#### [TEXT EXCERPT]
^^^^^^^^

Friday, October 30, 2009

ever heard of Mary Anning? she "blazed the trail" for Charles Darwin

From Shelley Emling in the WSJ, the story of...

...a woman, also raised religious, who blazed the trail for Darwin—an often forgotten and dismissed fossil hunter who, too, was surely tortured by her own bizarre discoveries. Born in 1799, Mary Anning, the dirt-poor woman said to have inspired the tongue-twister "She Sells Sea Shells by the Seashore," would spend her entire life uncovering and piecing together the fossils of one never-before-seen monsters...

After her father died in 1810, a young Anning, in order to put food on her table, was forced to run the shore's gantlet of high tides and landslides, dressed in tattered skirts, as she hunted for curiosities she could sell to seafaring tourists, mostly from London. By birthright, Anning never should have grown up to be an influential fossil hunter and geologist. She was marginalized not only by her family's poverty but by her sex, her regional dialect and her nearly complete lack of schooling. But she enjoyed one natural advantage: the very good fortune of having been born in exactly the right place at the right time, alongside some of the most geologically unstable coastline in the world; it was—and still is—a place permeated with fossils...

^^^^^^^^

#### [SUPPLIED INFORMATION]
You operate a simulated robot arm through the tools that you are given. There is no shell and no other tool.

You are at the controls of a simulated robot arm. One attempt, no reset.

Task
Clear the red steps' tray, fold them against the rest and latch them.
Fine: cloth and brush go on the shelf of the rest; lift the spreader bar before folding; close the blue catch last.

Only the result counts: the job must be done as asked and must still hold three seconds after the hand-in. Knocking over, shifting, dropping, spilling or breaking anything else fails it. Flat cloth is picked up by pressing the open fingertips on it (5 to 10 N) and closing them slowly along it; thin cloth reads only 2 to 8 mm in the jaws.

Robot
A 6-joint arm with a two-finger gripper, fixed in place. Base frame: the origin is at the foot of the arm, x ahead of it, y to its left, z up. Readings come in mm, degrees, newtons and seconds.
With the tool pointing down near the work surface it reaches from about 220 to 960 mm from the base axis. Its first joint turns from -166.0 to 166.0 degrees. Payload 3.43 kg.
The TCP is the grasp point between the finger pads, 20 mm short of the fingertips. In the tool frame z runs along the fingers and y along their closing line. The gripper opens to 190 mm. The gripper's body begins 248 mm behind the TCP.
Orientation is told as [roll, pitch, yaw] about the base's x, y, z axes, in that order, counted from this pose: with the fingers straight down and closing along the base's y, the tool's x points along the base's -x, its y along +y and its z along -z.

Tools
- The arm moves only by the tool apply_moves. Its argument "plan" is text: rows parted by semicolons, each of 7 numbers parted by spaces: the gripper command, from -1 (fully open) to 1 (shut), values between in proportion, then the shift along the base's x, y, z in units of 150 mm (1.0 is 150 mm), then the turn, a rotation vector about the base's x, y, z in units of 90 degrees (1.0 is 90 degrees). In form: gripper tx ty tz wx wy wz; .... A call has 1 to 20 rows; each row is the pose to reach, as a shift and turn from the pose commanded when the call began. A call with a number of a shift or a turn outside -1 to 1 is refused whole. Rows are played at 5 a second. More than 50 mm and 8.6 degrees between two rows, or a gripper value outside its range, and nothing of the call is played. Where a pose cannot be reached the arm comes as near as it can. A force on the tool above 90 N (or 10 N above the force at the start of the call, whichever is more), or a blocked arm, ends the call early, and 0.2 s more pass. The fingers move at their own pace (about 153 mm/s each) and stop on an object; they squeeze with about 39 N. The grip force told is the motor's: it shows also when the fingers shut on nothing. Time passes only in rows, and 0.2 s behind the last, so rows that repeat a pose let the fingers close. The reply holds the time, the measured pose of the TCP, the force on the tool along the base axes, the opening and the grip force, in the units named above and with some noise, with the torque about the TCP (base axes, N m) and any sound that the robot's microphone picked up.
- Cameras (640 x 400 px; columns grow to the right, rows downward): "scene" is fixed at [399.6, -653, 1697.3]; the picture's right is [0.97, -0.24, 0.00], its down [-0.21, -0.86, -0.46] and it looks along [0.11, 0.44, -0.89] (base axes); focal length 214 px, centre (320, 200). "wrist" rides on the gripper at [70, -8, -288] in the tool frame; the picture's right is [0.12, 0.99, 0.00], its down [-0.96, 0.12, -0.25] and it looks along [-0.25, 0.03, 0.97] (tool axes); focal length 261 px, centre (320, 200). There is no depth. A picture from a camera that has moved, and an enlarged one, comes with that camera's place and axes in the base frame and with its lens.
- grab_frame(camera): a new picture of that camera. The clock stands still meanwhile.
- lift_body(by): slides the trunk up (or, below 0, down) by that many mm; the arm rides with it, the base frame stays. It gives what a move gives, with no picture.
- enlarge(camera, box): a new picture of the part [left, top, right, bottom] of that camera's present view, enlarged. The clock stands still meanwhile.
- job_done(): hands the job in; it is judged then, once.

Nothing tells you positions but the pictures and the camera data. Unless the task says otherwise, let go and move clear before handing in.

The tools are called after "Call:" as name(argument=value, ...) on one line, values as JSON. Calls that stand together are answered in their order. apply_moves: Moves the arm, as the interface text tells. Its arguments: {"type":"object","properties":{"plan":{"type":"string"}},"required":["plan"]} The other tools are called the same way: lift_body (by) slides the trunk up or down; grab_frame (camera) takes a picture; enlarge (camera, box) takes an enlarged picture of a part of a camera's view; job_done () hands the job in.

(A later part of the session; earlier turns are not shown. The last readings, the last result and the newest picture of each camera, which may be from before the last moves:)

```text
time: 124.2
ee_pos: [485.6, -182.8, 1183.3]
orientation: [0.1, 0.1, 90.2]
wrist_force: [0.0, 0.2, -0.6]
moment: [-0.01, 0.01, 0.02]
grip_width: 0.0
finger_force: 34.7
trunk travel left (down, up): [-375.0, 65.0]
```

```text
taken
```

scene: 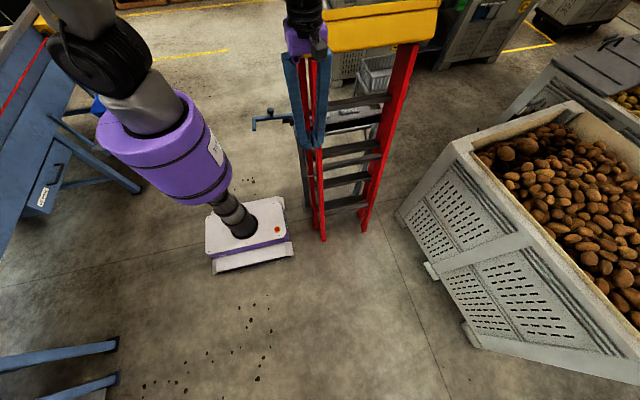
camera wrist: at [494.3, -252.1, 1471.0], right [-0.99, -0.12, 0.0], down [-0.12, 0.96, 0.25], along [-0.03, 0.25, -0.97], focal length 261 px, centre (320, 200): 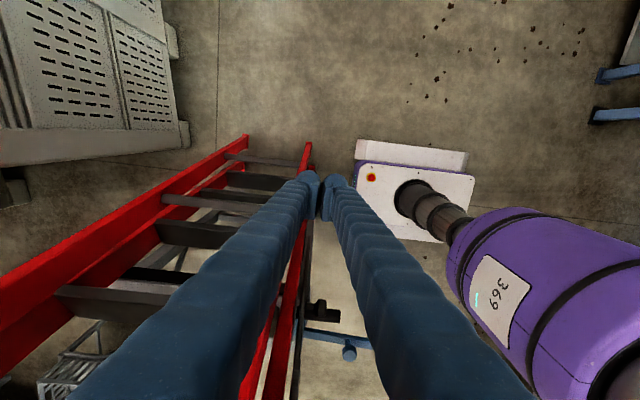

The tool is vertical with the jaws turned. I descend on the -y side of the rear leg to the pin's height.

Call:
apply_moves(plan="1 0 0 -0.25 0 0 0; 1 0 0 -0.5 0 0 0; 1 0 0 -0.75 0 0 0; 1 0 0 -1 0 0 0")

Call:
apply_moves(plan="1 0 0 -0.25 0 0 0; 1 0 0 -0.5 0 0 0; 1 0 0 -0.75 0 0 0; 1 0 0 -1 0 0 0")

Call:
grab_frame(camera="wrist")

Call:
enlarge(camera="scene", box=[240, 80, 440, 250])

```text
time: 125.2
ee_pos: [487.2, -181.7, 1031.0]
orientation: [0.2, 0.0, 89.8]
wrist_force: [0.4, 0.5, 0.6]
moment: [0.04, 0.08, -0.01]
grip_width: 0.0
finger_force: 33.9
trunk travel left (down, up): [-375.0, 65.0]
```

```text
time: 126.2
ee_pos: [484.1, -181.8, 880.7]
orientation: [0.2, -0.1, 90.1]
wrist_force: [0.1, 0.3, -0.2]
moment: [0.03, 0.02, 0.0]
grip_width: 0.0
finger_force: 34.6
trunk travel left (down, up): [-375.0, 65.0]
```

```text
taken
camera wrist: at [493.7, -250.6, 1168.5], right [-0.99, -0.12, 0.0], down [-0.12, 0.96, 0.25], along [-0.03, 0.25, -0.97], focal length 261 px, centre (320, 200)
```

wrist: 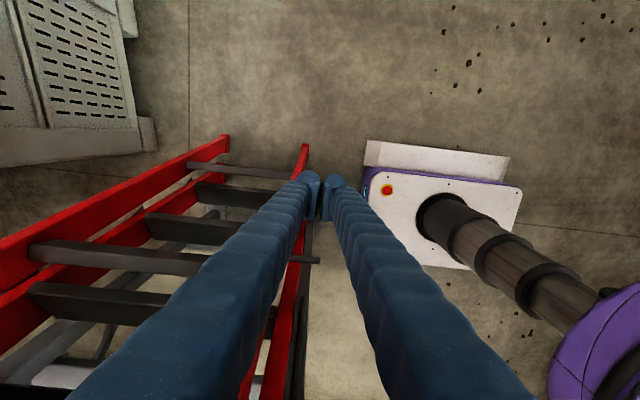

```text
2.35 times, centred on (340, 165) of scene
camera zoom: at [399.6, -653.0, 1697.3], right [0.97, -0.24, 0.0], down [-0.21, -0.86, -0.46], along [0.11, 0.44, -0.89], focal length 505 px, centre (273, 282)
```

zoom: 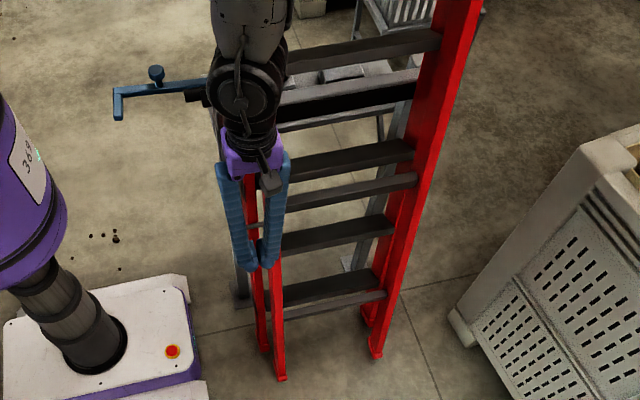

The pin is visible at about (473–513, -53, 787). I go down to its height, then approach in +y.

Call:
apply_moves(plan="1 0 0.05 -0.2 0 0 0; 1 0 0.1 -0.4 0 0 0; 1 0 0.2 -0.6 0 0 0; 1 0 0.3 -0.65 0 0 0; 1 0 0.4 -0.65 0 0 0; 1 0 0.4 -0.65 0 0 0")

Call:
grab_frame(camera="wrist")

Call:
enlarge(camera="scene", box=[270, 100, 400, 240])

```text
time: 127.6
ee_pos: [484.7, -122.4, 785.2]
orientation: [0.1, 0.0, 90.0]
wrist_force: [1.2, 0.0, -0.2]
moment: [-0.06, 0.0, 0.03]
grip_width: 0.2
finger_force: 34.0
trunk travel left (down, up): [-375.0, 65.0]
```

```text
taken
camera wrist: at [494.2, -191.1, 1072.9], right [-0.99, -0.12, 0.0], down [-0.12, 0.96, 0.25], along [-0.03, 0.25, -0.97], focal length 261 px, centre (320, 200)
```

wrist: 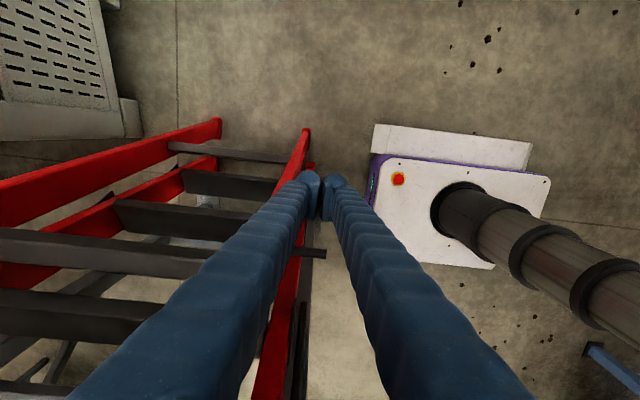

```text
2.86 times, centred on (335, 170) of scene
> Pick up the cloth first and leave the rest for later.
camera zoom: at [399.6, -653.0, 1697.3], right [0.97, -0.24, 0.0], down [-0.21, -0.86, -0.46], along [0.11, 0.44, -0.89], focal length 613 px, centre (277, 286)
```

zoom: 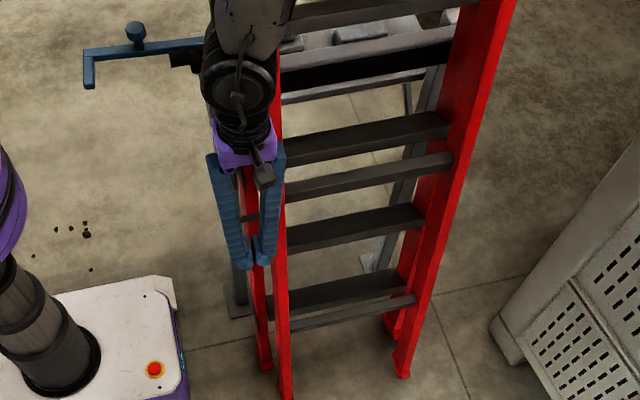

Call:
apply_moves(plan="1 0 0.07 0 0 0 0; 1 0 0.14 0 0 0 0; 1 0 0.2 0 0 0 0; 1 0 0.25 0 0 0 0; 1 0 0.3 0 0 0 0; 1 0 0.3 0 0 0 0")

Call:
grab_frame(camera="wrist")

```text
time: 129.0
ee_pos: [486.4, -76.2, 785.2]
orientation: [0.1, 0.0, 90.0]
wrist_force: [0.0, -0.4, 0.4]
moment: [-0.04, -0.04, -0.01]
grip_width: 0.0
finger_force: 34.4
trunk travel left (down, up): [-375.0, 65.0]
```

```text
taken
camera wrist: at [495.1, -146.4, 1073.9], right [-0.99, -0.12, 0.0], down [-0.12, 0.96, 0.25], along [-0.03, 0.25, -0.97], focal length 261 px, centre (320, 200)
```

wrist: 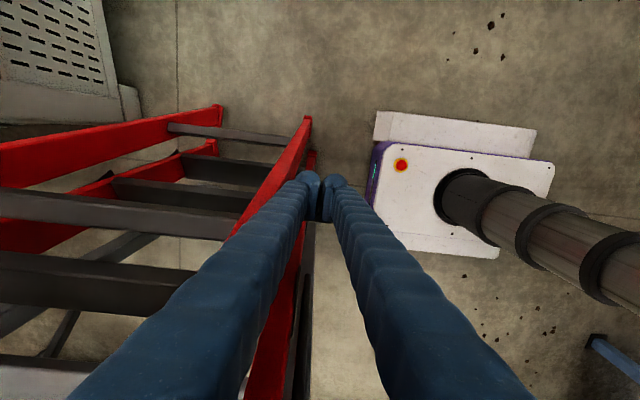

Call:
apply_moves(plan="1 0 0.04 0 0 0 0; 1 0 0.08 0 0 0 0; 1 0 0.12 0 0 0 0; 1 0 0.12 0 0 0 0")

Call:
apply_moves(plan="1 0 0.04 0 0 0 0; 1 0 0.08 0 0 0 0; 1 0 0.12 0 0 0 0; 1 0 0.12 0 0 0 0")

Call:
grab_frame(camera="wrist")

^^^^^^^^

#### [WHAT IS ASKED]
1/ This exercise asks for the lines from the line with "- enlarge(camera, box): a" to the line with "Nothing tells you", both lines included, set down exactly and with nothing else. Put a running number in front of each line and drop blank lines.
2/ Could you carry on with the text excerpt from where it ends?

#### [ANSWERS PER TASK]
1/
1. - enlarge(camera, box): a new picture of the part [left, top, right, bottom] of that camera's present view, enlarged. The clock stands still meanwhile.
2. - job_done(): hands the job in; it is judged then, once.
3. Nothing tells you positions but the pictures and the camera data. Unless the task says otherwise, let go and move clear before handing in.

2/
...the fossils that Anning uncovered as a young woman—including many of the world's first ichthyosaurs, plesiosaurs and pterodactyls—had never been seen by anyone, anywhere before.

One can only imagine how frightening it must have been to find the fragments of these exotic creatures—with their bat-like wings, snake-like necks, and big, bulging eyes...

But according to most accounts from her friends, Anning continued to be a deeply meditative woman who often could be found praying or reading the Bible and who almost never missed a Sunday service....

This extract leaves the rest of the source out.